Particularly outstanding was Emily Simcox as Gertrude, the mother in the English family.  Her husband George was sung by Simon Harnden.  He opened proceedings speaking – and what a resonant speaking voice he has!   This little piece of theatre was so involving and so well done that it would be hard to isolate any one or two singers as outstanding over the others.  The emphasis was very much on clarity of words and acting, and all passed with flying colours.

The other characters were performed by Angelique MacDonald, Isaac Stone (whose acting was very amusing), Thomas O’Brien, Bridget Costello and Amelia Ryman.  The names of the two French girls were the French forms of the singers’ names – the last two in this list.
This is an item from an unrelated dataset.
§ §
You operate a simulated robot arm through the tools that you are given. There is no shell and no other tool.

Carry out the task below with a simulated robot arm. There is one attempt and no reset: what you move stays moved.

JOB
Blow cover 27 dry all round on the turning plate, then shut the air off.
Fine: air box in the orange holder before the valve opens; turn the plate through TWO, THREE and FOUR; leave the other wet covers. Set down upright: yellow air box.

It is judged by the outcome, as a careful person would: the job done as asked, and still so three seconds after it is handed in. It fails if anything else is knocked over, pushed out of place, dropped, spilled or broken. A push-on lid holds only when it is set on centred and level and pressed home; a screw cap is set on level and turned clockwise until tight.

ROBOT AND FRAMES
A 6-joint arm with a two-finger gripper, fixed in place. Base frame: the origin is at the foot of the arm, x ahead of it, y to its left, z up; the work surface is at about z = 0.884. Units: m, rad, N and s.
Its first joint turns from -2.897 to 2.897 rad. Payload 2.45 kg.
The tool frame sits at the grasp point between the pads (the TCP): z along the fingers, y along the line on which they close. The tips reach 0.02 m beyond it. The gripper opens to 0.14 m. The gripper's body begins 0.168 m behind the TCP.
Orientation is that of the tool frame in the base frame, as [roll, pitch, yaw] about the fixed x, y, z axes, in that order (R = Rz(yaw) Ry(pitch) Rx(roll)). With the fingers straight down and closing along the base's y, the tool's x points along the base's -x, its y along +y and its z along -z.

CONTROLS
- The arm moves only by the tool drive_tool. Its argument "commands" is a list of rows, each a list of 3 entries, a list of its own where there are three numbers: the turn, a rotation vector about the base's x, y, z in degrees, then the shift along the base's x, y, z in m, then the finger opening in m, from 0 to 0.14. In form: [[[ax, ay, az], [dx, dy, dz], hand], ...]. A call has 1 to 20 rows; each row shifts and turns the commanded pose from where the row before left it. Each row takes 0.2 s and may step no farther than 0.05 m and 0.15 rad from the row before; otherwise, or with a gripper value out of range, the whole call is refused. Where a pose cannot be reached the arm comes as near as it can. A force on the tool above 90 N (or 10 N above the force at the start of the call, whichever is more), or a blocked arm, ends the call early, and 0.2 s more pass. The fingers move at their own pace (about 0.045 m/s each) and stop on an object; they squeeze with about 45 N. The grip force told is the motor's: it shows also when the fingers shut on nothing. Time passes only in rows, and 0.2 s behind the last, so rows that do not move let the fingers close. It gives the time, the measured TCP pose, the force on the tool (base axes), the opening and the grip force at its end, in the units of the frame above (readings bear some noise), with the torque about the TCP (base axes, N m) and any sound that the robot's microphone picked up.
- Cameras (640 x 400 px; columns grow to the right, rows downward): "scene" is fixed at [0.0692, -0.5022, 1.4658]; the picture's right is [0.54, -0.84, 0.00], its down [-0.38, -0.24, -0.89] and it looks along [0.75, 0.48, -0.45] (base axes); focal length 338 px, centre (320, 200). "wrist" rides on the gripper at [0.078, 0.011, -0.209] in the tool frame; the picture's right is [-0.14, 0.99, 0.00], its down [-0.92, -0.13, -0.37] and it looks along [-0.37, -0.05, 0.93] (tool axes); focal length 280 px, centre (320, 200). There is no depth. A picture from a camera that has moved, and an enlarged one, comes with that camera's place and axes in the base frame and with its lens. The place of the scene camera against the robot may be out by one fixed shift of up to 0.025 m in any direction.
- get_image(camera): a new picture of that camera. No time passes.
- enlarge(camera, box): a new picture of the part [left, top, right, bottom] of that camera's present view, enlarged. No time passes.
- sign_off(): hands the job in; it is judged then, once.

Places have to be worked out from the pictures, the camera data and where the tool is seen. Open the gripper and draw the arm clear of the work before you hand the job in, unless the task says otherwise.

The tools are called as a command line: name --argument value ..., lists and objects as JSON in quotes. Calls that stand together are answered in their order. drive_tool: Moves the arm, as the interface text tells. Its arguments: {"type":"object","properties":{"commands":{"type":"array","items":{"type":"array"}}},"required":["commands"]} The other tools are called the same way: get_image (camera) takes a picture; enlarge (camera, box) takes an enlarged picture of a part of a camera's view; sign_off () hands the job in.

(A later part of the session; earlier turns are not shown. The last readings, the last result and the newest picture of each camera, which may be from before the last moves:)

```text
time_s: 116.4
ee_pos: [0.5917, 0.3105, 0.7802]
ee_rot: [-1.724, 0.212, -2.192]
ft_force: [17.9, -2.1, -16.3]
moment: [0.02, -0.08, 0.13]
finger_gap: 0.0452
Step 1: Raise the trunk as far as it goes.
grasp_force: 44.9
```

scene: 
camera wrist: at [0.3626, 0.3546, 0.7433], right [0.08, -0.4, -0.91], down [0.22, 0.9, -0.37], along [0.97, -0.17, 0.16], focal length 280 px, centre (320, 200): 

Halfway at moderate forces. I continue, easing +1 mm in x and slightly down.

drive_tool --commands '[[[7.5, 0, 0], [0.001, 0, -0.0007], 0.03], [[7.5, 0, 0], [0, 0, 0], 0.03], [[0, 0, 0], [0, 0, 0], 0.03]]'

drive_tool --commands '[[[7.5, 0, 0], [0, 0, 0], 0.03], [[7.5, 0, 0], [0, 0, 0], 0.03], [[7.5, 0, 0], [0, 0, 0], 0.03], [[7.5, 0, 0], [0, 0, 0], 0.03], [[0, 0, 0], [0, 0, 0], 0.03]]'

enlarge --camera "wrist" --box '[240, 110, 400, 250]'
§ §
The final scene was more problematic.  Surely the final trio and duet from Richard Strauss’s Der Rosenkavalier are too demanding on the voices of singers as young as these?  Not only is Strauss opera generally a hard sing, this must be one of the most difficult. 

Whether it was done to give the impression of an older woman I do not know, but I thought Bryony Williams as the Marschallin had too much vibrato for a young singer.  Bianca Andrew as Octavian was in great voice, and thoroughly convincing.  Imogen Thirwall was a very competent but somewhat anxious Sophie.  The duet was quite lovely.  Nevertheless, the volume was overpowering in the trio; singers should moderate their dynamics to suit the resonance and size of the venue.  The small role of Faninal was sung by Isaac Stone.

Set changes were very well done, and the whole production was achieved in a professional manner.  Everyone knew their parts thoroughly, and musically, the performances were enjoyable, aside from my reservation about the level of sound in some items.

How fortunate we are to have so many promising singers – and so many experienced, competent teachers at the School of Music!